--- Begin Input records ---

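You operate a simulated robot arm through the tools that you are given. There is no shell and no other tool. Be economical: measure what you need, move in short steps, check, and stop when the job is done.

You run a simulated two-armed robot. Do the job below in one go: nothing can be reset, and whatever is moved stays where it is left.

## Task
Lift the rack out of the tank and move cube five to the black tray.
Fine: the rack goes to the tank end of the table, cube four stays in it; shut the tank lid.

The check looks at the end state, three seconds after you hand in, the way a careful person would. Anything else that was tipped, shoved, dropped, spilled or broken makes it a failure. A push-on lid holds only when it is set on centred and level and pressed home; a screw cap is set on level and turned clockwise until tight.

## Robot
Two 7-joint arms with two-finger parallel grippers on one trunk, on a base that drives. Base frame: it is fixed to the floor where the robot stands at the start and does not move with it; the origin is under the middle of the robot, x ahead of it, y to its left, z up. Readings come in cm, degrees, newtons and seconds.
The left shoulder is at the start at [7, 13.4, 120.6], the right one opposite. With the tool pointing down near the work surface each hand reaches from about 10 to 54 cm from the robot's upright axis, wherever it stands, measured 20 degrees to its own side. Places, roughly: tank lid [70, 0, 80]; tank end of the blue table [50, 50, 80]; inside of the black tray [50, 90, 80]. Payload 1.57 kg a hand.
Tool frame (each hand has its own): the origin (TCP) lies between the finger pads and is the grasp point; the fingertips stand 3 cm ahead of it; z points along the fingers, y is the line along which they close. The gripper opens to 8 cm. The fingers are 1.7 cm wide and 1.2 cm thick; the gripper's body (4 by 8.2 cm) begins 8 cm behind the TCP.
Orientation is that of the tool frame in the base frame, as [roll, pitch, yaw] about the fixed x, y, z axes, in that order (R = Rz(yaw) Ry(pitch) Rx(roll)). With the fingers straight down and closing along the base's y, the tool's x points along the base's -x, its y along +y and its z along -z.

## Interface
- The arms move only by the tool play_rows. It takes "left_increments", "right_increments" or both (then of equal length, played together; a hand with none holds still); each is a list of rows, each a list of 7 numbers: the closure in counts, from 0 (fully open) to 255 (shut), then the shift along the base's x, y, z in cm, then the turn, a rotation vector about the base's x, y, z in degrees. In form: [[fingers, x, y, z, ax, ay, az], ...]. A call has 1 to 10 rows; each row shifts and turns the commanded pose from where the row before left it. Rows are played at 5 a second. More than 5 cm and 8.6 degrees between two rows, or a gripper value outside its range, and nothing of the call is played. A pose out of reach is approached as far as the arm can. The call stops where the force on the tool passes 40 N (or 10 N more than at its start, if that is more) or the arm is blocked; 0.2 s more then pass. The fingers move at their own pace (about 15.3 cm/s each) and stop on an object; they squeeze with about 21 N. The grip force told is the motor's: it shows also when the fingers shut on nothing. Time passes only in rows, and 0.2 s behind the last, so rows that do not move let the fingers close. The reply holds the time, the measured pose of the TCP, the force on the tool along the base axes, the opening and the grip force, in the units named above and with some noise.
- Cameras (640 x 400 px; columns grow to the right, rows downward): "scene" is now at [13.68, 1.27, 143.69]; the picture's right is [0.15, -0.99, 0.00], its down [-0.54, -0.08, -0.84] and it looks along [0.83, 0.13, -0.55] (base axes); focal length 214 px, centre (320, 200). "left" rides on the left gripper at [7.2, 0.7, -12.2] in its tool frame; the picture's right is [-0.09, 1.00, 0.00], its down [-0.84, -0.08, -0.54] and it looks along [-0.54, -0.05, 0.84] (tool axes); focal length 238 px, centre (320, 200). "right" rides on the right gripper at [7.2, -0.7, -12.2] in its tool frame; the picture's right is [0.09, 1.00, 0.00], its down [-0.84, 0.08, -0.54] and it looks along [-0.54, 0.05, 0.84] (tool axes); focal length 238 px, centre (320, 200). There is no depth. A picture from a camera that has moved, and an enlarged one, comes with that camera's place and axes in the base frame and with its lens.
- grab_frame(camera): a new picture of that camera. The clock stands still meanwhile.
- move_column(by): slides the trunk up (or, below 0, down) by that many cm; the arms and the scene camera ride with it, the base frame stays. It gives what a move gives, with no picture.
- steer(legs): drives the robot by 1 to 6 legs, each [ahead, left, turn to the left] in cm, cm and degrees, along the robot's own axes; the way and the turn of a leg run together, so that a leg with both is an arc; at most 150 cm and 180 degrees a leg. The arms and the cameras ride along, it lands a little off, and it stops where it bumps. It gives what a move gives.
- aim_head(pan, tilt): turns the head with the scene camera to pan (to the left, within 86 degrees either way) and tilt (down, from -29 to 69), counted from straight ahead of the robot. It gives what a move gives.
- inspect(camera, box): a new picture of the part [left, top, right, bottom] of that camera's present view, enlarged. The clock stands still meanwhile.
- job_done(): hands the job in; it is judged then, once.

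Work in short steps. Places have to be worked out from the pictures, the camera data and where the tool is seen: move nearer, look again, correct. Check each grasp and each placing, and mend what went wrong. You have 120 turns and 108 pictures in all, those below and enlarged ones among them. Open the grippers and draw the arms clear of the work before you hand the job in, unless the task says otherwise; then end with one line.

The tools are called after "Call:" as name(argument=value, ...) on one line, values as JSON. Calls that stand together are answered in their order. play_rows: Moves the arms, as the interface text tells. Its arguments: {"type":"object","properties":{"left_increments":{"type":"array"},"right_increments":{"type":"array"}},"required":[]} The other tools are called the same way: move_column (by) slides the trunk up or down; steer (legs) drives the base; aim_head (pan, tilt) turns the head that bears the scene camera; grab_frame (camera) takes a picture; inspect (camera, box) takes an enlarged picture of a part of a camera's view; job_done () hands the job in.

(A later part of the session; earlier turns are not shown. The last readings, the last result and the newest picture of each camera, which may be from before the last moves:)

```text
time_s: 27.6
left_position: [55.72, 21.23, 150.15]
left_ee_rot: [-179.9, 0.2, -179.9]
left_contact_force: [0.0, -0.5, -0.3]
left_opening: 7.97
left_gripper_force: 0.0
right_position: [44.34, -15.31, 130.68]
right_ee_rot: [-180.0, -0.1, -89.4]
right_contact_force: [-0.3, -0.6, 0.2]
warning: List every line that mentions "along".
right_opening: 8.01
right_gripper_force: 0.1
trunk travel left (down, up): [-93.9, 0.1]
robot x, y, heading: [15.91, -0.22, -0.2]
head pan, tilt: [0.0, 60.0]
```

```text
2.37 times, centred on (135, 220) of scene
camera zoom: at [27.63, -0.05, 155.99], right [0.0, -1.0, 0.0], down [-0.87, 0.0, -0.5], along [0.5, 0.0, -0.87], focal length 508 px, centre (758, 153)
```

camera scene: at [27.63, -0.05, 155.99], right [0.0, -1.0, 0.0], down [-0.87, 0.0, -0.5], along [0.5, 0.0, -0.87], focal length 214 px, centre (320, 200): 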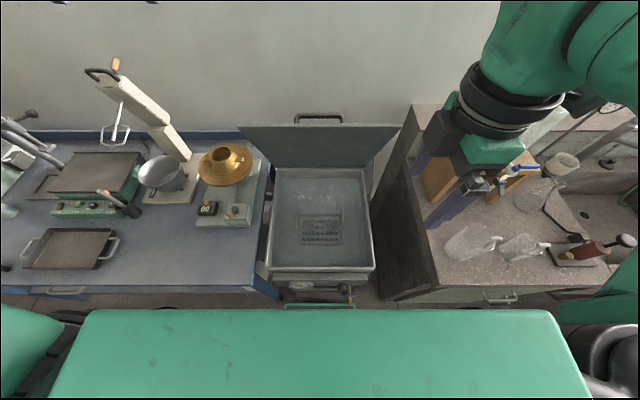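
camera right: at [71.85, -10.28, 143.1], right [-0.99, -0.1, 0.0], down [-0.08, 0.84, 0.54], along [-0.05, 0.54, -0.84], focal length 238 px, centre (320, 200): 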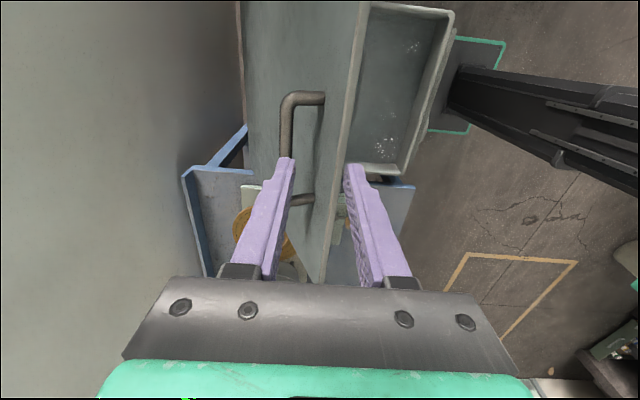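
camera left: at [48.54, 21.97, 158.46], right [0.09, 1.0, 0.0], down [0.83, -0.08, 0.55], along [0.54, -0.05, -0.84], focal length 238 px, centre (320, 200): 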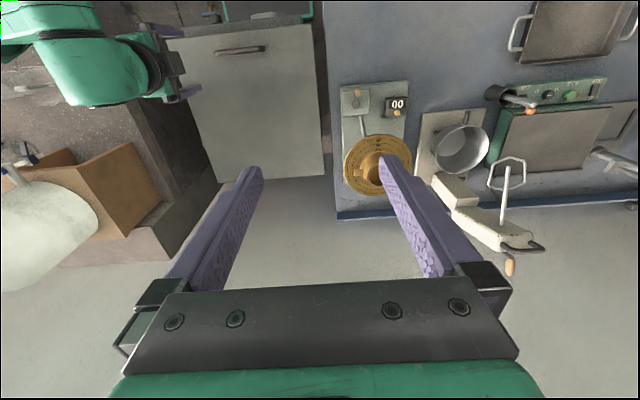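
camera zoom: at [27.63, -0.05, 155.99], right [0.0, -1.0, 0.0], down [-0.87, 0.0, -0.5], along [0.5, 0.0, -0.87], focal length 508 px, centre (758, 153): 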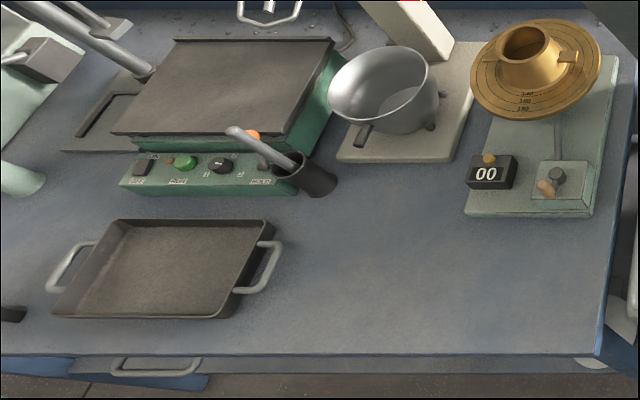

--- End Input records ---
--- Begin Input records ---

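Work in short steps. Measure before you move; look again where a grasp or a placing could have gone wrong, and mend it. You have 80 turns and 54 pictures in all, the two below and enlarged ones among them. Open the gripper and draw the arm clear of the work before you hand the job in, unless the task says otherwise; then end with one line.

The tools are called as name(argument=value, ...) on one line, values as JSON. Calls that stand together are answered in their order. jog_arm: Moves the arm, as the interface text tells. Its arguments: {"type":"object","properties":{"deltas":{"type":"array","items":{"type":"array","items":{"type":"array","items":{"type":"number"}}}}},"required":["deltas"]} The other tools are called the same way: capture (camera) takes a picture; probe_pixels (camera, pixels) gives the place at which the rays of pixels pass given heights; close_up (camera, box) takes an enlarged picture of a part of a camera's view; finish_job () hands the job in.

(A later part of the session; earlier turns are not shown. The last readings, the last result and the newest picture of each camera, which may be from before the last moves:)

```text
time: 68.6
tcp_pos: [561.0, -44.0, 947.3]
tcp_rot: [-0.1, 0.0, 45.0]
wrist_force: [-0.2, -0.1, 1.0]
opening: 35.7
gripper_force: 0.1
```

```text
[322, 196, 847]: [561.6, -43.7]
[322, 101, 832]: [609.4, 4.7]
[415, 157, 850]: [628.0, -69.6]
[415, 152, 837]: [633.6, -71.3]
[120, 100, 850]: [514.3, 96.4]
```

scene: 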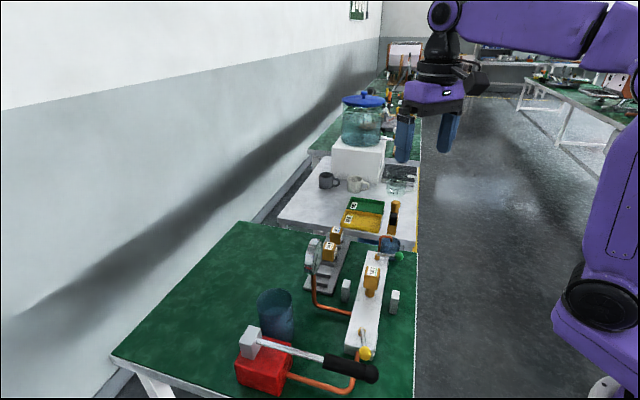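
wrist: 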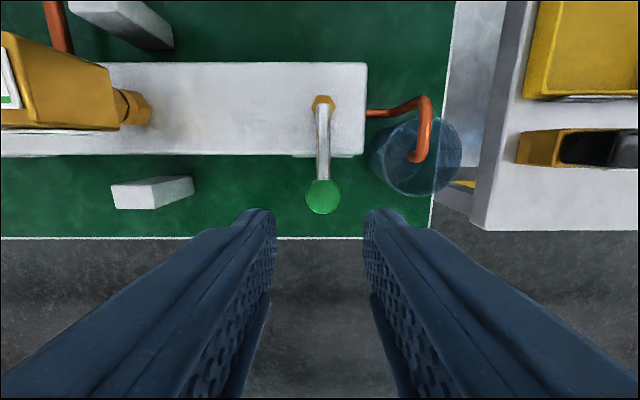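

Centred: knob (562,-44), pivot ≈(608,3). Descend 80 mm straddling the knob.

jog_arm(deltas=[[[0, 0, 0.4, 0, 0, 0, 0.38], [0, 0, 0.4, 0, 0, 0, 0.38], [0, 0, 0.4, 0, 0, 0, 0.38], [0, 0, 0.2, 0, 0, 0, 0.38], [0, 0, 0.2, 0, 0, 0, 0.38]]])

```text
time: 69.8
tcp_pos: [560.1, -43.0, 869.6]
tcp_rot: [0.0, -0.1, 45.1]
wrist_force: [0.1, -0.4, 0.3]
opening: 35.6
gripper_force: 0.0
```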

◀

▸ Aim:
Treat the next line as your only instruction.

--- End Input records ---

▸ Aim:
Begin with the line containing "You run a simulated", end with the line containing "Fine: the rack", and transcribe exactly every line in that span, with nothing added.

▸ Written response:
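You run a simulated two-armed robot. Do the job below in one go: nothing can be reset, and whatever is moved stays where it is left.

## Task
Lift the rack out of the tank and move cube five to the black tray.
Fine: the rack goes to the tank end of the table, cube four stays in it; shut the tank lid.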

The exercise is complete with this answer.